**Source excerpt:**
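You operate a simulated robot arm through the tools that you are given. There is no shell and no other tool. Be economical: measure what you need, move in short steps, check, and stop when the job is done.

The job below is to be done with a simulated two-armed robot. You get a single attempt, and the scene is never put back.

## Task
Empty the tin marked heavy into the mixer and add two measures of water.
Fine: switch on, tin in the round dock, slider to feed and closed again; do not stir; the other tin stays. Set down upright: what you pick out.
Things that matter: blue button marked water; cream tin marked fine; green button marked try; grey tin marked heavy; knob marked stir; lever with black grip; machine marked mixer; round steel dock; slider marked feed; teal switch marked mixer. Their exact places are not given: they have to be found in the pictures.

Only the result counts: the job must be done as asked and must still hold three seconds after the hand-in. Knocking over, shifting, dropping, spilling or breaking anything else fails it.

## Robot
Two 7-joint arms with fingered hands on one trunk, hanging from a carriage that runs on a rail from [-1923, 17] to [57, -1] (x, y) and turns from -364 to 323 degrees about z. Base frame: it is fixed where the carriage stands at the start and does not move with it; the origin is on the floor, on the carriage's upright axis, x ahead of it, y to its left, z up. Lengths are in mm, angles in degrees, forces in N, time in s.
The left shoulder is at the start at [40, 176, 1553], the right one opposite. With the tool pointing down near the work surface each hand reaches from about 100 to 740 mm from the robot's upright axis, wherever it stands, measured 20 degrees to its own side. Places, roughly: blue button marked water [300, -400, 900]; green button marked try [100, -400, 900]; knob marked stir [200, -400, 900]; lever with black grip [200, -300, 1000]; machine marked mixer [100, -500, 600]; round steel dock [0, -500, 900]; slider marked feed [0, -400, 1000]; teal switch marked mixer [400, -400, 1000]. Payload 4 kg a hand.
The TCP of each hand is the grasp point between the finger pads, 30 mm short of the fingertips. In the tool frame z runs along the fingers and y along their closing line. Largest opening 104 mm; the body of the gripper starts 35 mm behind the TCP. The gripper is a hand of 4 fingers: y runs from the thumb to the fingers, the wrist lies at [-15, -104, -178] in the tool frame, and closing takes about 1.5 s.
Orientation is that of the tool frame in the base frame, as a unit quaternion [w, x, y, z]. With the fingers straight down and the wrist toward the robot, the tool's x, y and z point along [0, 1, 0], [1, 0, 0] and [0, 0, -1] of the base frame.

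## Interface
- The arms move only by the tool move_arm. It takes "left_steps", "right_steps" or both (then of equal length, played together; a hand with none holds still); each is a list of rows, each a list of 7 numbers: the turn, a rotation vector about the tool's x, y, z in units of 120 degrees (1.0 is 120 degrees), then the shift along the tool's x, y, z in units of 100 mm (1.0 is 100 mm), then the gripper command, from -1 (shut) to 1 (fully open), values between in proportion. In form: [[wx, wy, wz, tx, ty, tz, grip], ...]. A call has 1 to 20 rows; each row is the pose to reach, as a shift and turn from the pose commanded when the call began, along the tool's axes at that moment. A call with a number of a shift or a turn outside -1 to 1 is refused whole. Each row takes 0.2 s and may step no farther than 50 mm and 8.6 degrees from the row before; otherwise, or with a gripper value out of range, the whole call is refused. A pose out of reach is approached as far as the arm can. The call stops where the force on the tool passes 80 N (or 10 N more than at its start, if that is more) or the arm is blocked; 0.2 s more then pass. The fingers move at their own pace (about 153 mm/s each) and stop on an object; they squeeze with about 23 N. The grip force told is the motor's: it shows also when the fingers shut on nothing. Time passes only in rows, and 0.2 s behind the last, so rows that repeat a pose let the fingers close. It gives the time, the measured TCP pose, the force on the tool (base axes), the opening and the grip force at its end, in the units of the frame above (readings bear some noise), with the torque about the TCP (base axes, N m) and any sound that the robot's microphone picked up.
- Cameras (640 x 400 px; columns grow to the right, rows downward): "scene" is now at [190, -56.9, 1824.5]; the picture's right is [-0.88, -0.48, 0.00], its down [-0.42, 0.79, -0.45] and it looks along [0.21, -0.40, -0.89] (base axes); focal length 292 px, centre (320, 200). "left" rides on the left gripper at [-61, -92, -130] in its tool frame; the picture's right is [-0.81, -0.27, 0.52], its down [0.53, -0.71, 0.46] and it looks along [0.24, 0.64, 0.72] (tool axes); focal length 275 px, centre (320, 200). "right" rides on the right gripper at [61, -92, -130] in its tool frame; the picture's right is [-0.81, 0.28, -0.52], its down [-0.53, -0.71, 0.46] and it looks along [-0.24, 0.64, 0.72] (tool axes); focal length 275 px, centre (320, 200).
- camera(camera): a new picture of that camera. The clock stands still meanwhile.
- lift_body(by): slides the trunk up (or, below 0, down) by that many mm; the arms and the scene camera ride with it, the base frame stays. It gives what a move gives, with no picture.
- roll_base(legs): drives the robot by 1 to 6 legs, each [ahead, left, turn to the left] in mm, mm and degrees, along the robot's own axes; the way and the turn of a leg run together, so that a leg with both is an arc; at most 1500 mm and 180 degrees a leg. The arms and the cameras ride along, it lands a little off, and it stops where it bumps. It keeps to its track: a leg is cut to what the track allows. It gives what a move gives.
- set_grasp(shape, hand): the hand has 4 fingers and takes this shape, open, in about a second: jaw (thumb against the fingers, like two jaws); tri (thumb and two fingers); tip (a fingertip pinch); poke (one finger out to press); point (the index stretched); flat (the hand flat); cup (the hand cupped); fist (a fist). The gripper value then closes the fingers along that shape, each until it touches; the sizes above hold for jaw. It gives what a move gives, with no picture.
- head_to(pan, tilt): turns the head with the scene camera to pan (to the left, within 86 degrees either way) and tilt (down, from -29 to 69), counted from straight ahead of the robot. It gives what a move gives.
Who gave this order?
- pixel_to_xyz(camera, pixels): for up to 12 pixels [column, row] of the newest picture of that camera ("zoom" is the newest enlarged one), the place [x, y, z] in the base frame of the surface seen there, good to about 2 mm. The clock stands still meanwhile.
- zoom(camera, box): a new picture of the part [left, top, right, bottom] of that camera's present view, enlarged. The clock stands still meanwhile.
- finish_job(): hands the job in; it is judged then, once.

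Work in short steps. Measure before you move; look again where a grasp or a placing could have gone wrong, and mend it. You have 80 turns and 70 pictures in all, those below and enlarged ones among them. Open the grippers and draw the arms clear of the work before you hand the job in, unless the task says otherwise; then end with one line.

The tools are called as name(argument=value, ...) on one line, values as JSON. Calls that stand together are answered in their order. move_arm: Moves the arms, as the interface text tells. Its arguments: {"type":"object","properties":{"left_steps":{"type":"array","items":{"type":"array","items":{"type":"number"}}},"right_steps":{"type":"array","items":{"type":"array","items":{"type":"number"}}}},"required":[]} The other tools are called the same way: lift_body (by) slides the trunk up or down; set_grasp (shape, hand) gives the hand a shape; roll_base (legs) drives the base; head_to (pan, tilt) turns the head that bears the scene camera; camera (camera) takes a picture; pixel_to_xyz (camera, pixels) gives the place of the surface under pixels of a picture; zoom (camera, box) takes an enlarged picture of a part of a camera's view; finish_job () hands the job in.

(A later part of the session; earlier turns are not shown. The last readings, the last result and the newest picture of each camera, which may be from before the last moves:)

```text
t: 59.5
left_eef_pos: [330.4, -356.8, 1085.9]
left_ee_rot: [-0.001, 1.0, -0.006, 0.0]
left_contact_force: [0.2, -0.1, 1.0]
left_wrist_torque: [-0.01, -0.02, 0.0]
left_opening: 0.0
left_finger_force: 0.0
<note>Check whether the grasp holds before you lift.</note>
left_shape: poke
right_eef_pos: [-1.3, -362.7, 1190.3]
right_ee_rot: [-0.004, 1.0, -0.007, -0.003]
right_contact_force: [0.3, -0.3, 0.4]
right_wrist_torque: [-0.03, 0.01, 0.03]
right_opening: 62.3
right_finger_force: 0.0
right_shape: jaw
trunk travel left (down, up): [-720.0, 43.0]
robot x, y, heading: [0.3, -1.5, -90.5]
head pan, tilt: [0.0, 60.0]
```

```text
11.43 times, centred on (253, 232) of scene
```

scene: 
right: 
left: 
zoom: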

**Exercise:**
Where a line contains the string "heavy", extract that line.

**Task result:**
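Empty the tin marked heavy into the mixer and add two measures of water.
Things that matter: blue button marked water; cream tin marked fine; green button marked try; grey tin marked heavy; knob marked stir; lever with black grip; machine marked mixer; round steel dock; slider marked feed; teal switch marked mixer. Their exact places are not given: they have to be found in the pictures.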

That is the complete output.